Quoted passage:
┄┄┄┄┄┄┄┄┄┄┄┄┄┄┄┄┄┄┄┄

Postby Vipul » 23 Sep 2008 20:10

His contributions to the Railways and DMRC are immense but that does not mean that Sreedharan can develop a massive ego and go about certifying all other metro options as being wrong and "not in public interest".
If Maytas is going to make profits by extending the metro to its vast land holdings, whats wrong? Is not the city of Hyderabad getting the Metro free and instead making available thousands of crores for other "public interest" Projects?

He similarly tried to convince(misguide) the Maharashtra Govt to forego the Public-Private route for the second phase of the Mumbai Metro project.Maharashtra Govt had to look into his proposed model(Govt Funding Onlee) and decided it was not feasible.(Resulting in unnecassaary delay in the process by one year :evil: )

AP govt seeks Sreedharan`s apology over Metro `scandal’

Hyderabad, Sep 23: Delhi Metro Rail Corporation (DMRC) managing director E Sreedharan calling the Hyderabad Metro Rail project a "scandal" in the making has caused embarrassment to the Andhra Pradesh government and has triggered upheaval in political circles.

Stung by Sreedharan's charges in a letter to Planning Commission Deputy Chairman Montek Singh Ahluwalia, the Congress government has sought an unconditional apology, failing which it threatened to sue him.

Sreedharan's letter, in which he expressed reservations over the way government awarded contract to Maytas-led consortium, is likely to provide ammunition to the opposition's attack on the government as they gear up for next year's elections.

The main opposition Telugu Desam Party (TDP), which announced a two-month long state-wide campaign from Oct 2 against corruption in the government, alleged that Chief Minister YS Rajasekhara Reddy himself was involved in this "scam".

Sreedharan's objection to the way the government allowing private consortium to commercially exploit prime land has also brought into focus the sensitive issue of land.

Sreedharan, who served as a consultant for Hyderabad Metro project, remarked that making "available 296 acres of prime land to BOT (build, operate and transfer) developer for commercial exploitation was like selling the family silver". He also felt that the land concession could lead to a "big political scandal some time later".

"It is apparent the BOT operator has a hidden agenda which appears to be to extend the metro network to a large tract of his private land holdings so as to reap a windfall profit of four to five times the land price."

The opposition parties, including Praja Rajyam floated recently by Telugu superstar Chiranjeevi, were targeting the Congress government for selling government land to private companies in the name of mobilising resources.

Sreedharan's letter surfaced four days after the state government signed a concession agreement with Maytas-led consortium, which was awarded the contract to build the ultra modern rail system at an estimated cost of Rs.121.32 billion on a BOT basis in public private partnership (PPP) mode.

The BOT developer agreed to pay Rs.303.11 billion to the state government over the concession period of 35 years, which could be further extended by another 25 years.

"Mr Sreedharan should tender an unconditional apology. Otherwise, we will take the legal course and file a defamation case against him," said C.V.S.K. Sarma, the municipal administration and urban development secretary. Sarma, who is also the chairman of the Hyderabad Metro , was addressing a news conference Monday evening.

Sarma said Sreedharan's comments had brought a bad name to the government and the project.

"The project is being done in a transparent manner and at every stage DMRC as prime consultant, has been fully participating, giving its advice in preparation of reports, tenders and bids. Not a single time did they raise any objection or doubt," he said.

┄┄┄┄┄┄┄┄┄┄┄┄┄┄┄┄┄┄┄┄

Entries supplied:
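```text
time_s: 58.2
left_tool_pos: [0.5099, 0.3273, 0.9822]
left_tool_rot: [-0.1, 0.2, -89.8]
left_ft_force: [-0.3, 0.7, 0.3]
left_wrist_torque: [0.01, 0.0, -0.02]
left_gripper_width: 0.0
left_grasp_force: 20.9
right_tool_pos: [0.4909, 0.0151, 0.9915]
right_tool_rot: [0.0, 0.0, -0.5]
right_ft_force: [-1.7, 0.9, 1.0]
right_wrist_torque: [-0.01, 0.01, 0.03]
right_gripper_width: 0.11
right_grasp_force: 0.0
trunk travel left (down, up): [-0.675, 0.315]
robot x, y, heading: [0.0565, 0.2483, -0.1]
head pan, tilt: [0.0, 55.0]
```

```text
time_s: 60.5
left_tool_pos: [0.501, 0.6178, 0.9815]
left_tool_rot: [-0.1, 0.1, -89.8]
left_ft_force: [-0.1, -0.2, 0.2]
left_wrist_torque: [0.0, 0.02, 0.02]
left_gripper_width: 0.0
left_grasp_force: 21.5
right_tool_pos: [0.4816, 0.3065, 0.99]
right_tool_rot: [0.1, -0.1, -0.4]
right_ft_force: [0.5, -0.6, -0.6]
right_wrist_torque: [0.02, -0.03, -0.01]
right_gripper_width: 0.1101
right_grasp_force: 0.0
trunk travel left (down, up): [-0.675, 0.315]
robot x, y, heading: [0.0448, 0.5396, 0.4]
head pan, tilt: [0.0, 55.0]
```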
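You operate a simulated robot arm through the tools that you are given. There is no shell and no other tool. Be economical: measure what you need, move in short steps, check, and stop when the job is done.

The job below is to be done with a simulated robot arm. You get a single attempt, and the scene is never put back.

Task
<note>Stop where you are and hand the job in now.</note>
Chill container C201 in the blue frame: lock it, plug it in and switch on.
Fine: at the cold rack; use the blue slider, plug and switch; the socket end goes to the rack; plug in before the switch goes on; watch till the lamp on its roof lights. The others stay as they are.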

┄┄┄┄┄┄┄┄┄┄┄┄┄┄┄┄┄┄┄┄

Exercise prompt: Cite the quoted passage exactly. Begin with "Stung by Sreedharan's" and finish with "issue of land.".

Reply:
Stung by Sreedharan's charges in a letter to Planning Commission Deputy Chairman Montek Singh Ahluwalia, the Congress government has sought an unconditional apology, failing which it threatened to sue him.

Sreedharan's letter, in which he expressed reservations over the way government awarded contract to Maytas-led consortium, is likely to provide ammunition to the opposition's attack on the government as they gear up for next year's elections.

The main opposition Telugu Desam Party (TDP), which announced a two-month long state-wide campaign from Oct 2 against corruption in the government, alleged that Chief Minister YS Rajasekhara Reddy himself was involved in this "scam".

Sreedharan's objection to the way the government allowing private consortium to commercially exploit prime land has also brought into focus the sensitive issue of land.